You might consider trying to trim that budget back a bit to pay the debt off sooner and save up a downpayment. A cheaper cell phone and switching to basic cable and the slowest Internet speed offered are the two obvious places to cut. Using plastic film on your windows in the wintertime can cut your utilities a bit, and if your landlord will let you install a programmable thermostat, that will help too. Pack your lunch if you don't already, bring your own coffee from home, stuff like that.
I squeezed my budget just as tightly as I possibly could, and my wife and I paid off our mortgage earlier this year. I'm 33, and when I was your age I didn't make what you're making.
All that said, you are in good shape overall. You're making a respectable salary, you're saving for retirement, and you're paying off your existing debt. When I was 25 I was accumulating new debt.
As for the house, save up 20% (you'll be surprised how quickly it piles up once the other bills are gone), then pay $1500 a month toward that mortgage so you get it paid off as quickly as possible. With reasonable annual raises and applying windfalls to the mortgage, it's entirely possible to own the house outright 7 years after you buy it.
And keep your emergency fund. Since buying my house, I've had to replace the dishwasher, hot water heater, furnace, and air conditioner. $1,000 a year is a workable budget for upkeep. The dishwasher cost a lot less than that, but an air conditioner or furnace will cost about $3,000. I could have put those purchases off if I'd spent $70 a year for an annual inspection/maintenance on those.
Posted by: Dave Farquhar | September 17, 2008 at 09:46 PM
I am her mom and very proud of her.

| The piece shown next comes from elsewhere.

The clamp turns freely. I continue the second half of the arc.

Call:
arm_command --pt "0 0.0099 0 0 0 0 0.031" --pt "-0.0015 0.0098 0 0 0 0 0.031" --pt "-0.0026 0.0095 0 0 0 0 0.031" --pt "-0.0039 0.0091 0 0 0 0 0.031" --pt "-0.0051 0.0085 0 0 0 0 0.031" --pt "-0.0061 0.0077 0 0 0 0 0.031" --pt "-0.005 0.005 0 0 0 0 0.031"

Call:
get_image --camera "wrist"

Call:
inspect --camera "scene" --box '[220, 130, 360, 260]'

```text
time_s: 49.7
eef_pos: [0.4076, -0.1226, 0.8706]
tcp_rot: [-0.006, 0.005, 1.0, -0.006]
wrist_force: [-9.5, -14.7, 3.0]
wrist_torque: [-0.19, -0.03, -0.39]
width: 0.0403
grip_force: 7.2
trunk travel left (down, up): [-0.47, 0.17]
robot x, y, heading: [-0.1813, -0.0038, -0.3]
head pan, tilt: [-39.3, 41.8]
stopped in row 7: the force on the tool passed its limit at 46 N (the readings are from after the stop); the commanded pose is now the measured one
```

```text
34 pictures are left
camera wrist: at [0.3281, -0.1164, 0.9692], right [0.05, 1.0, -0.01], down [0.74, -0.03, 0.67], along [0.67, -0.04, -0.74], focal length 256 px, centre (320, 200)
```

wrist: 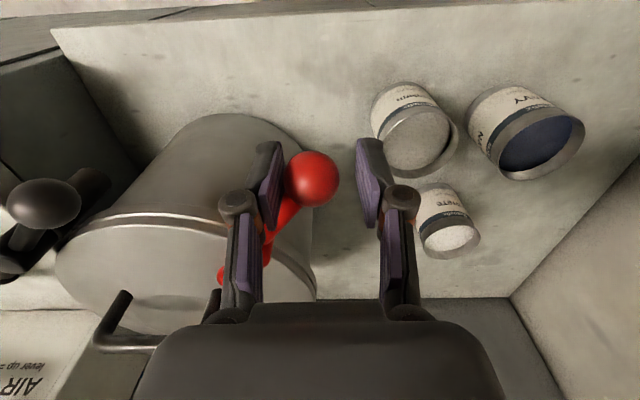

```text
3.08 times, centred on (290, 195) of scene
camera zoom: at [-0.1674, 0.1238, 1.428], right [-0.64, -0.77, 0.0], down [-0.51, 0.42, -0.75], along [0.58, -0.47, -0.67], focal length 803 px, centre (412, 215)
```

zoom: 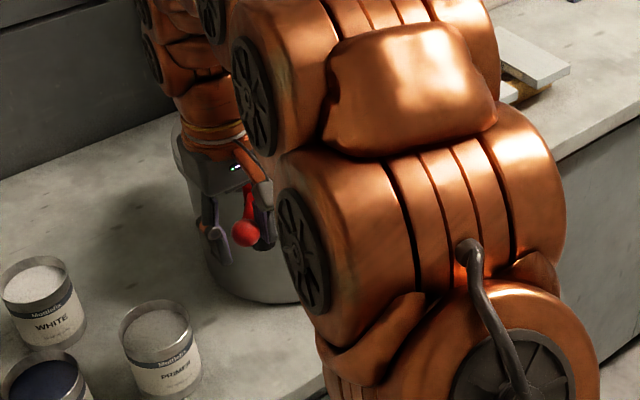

I am also the ONE person who has advised her into looking into buying a home now.
I bas this on:
1. the depressed cost of real estate currently
2. the low interest rates available currently
3. the interest would be tax deductable
4. her $789 rent would be eliminated
5. I do not think the actual increase in cost incurred to her would be alot higher when looking at the above facts
6. if she waits and saves for a downpayment, that money could be eaten up in the increase in the cost of the homw anad increase in interest rates.
I have enjoyed reading the comments and see much wisdom displayed here also.
She will be successfull no matter which way she decides to go.